Justin Rose missed a short birdie putt that felt like another bogey. His three-shot lead was down to one through six holes of the Farmers Insurance Open, and the biggest battle was trying not to panic.
That's when he scratched a line on his scorecard after six holes, wanting to start his round from that moment forward.
And he gave himself a pep talk.
U.S. & World
"You're No. 1 for a reason. Just start playing like it, please," he said.
And he did.
Rose followed with a perfect wedge to a right pin that led to birdie, the first of five birdies the rest of the way for a 3-under 69 and a two-shot victory Sunday over Adam Scott at Torrey Pines. It was his 10th straight year with a victory worldwide, including his gold medal from the 2016 Olympics, and his 10th career PGA Tour victory gave him the most of any player from England, breaking a tie with Nick Faldo.
Rose finished at 21-under 267, the lowest 72-hole score at this event in 20 years, and the warm, windless weather had a role in that.
"Twenty-one under around Torrey Pines is great golf," Rose said. "But you had to do it. It felt like I had to work hard for his."
Scott left him little choice. After not making a birdie until the ninth hole — and missing a 20-inch par putt on No. 5 — Scott closed with four straight birdies and kept the outcome in doubt until Rose hit wedge to 3 feet on the 18th hole for his last birdie.
"I just didn't have the game on the front nine, and it's a shame because Justin was a little shaky early with some bogeys," Scott said. "By the time I got it sorted out, it was a bit too late."
Rose became the first player to post all four rounds in the 60s since Peter Jacobsen in 1995, back when the North and South courses were 700 yards shorter. Weather aside, this was an exquisite performance, especially with his three penalty shots on Saturday, and opening the final round with three bogeys in five holes.
Hideki Matsuyama closed with a 67 and tied for third with Talor Gooch, who shot 68. Gooch, who finished fourth last week in the Desert Classic to get into this event, earned a spot in next week's Phoenix Open.
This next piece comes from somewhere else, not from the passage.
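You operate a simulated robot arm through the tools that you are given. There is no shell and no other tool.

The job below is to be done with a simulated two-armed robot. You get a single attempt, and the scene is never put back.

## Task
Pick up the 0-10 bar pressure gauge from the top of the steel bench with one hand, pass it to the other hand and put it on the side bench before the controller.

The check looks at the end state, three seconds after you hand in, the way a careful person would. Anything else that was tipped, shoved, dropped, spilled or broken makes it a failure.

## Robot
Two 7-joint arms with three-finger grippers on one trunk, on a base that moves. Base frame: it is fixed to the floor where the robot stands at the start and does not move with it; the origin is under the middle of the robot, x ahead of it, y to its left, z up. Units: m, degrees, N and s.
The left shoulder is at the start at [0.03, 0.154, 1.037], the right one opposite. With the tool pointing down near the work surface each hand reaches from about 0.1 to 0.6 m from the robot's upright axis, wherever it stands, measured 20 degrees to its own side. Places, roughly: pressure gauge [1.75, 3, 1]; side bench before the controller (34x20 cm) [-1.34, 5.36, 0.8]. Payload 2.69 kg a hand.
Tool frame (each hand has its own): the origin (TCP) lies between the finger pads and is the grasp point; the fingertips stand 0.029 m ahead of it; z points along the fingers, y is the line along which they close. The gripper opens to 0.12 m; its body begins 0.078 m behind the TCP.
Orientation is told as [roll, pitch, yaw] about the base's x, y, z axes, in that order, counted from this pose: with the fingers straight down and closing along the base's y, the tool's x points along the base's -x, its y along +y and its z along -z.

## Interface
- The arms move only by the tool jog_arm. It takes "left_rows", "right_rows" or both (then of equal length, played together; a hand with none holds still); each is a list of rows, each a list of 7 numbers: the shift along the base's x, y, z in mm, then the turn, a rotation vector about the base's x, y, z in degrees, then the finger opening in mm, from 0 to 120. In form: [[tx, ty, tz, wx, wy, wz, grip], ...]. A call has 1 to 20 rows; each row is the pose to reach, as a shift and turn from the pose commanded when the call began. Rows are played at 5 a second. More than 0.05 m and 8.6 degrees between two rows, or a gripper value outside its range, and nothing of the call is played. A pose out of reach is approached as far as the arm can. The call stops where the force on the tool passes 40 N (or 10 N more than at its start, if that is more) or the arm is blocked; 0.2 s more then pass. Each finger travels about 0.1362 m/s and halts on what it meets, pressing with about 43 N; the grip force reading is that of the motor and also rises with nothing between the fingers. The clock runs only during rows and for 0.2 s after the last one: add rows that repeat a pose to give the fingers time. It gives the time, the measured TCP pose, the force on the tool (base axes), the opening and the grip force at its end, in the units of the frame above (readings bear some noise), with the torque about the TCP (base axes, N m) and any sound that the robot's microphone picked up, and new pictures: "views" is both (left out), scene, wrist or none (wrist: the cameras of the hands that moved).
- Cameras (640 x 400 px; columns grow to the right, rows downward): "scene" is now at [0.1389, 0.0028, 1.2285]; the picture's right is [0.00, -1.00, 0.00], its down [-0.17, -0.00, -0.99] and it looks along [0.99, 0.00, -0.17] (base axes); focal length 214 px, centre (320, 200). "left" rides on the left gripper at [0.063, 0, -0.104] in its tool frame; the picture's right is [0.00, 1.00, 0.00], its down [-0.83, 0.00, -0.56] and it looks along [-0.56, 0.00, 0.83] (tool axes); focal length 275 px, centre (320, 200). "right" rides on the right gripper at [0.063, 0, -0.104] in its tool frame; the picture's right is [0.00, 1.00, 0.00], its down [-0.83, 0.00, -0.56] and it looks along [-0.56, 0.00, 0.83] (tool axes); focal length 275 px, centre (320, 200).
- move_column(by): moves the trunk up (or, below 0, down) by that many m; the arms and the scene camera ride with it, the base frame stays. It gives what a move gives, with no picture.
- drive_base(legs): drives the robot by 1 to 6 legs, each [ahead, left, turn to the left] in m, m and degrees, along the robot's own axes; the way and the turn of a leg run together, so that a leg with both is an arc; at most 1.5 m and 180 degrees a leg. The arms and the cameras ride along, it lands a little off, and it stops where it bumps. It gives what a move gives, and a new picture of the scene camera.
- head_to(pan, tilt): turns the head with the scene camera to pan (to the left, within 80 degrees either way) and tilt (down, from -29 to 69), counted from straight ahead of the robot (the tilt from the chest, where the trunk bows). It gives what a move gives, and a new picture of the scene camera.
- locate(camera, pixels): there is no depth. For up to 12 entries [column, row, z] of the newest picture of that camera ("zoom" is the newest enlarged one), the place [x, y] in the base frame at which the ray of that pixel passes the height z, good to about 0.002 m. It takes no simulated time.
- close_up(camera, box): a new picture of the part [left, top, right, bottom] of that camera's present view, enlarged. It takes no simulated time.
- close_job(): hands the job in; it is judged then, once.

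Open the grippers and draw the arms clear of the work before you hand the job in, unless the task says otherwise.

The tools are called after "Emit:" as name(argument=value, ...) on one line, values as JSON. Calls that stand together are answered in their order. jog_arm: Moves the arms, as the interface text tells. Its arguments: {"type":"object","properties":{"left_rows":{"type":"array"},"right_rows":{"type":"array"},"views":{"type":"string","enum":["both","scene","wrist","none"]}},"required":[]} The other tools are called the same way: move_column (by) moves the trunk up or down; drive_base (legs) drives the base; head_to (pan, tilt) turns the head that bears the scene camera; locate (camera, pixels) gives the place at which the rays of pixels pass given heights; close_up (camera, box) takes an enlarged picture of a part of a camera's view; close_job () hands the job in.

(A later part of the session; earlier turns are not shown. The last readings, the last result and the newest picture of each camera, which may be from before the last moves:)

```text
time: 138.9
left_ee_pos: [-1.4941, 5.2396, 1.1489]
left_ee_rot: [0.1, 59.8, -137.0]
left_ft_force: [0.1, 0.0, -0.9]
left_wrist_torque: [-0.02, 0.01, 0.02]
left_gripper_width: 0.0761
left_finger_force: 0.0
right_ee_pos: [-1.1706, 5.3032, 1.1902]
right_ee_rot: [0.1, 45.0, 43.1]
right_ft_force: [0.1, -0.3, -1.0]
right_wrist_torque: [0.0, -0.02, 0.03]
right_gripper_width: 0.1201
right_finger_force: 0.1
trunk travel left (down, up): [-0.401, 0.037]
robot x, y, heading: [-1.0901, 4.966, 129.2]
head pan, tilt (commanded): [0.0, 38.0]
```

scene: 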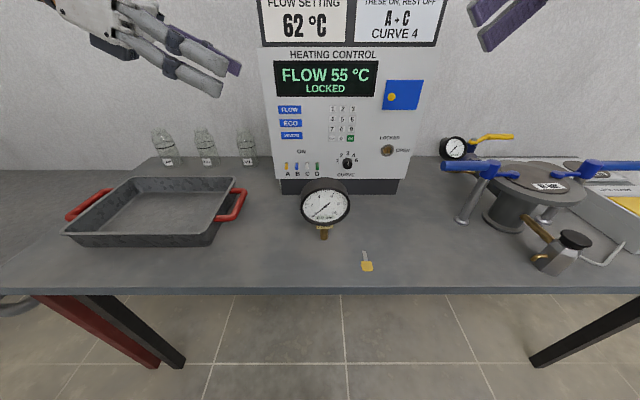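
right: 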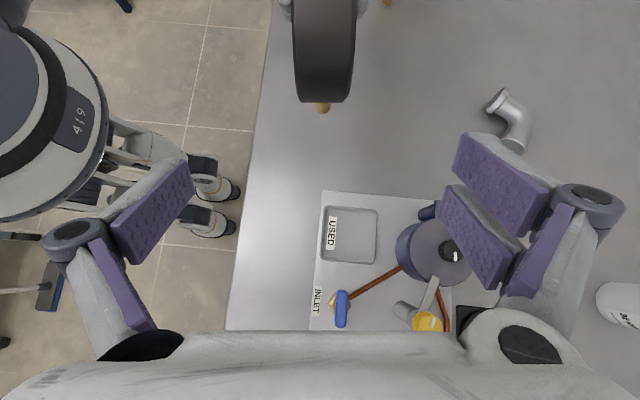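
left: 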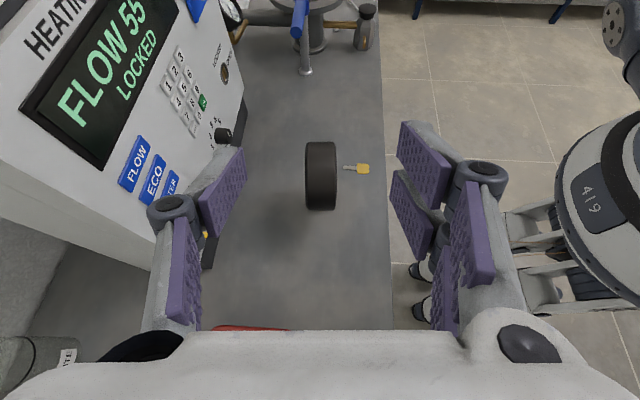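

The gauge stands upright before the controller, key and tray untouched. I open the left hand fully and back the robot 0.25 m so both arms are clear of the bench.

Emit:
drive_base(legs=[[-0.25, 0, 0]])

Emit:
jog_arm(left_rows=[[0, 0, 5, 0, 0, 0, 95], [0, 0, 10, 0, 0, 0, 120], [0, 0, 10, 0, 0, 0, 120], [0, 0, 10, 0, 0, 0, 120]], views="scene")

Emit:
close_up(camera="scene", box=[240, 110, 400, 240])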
He is playing this year on conditional status.
Jon Rahm was never a factor after pulling within one shot with that birdie on No. 6, which turned out to be the only one he made all round. He shot 72 and tied for fifth with Rory McIlroy (69) and defending champion Jason Day (67).
Tiger Woods had to settle for his own version of winning. Starting the final round 13 shots behind, Woods wanted to get into double figures. He birdied his last two holes for a 31 on the front nine to shoot 67 and finish at 10-under 278. He tied for 20th in his 2019 debut.
"Got to have these little goals when I'm not in contention to win a tournament," Woods said. "Still something positive to end the week on."
The timing was ideal for Rose, who takes pride in winning every year. The last time he won in January was in South Africa in 2002, the first of his 22 victories worldwide. But it goes beyond that.
Rose dedicated the victory to his caddie, Mark Fulcher, who had a heart procedure last week and was watching from home. Rose used Gareth Lord, who previously caddied for Henrik Stenson and knows Rose well from Ryder Cup partnerships.
"Probably harder than the heart surgery itself, watching this weekend," Rose said. "This one's for him."
It also was his first victory since signing new equipment deal with Japanese-based Honma, leading Rose to switch out everything but the golf ball.
Even though Rose never lost the lead, and led by at least two the entire back nine, there were a few key moments.
He got up-and-down from delicate spots to save par on the 13th and 14th hole, and made an 8-foot par putt on No. 15 with Scott in tight for birdie, keeping the lead at three shots. On the par-3 16th, Rose holed a 30-foot birdie putt, right before Scott followed him in for birdie from 20 feet. And then Scott closed the gap to two shots with an approach inside a foot on the 17th, giving him a chance on the 18th.
The Australian missed his tee shot on the par-5 18th into a bunker and had to lay up, and Rose effectively ended it with his wedge to 3 feet. Scott also made birdie, a great finish that barely allowed him to make up any ground. His 269 was the same score Woods had in 2008 when he won at Torrey Pines by eight shots. Only four other scores have been lower since this event moved to Torrey in 1968, all of them before it was beefed up ahead of the U.S. Open.
"He's the No. 1 player in the world, and he's showing why," Scott said.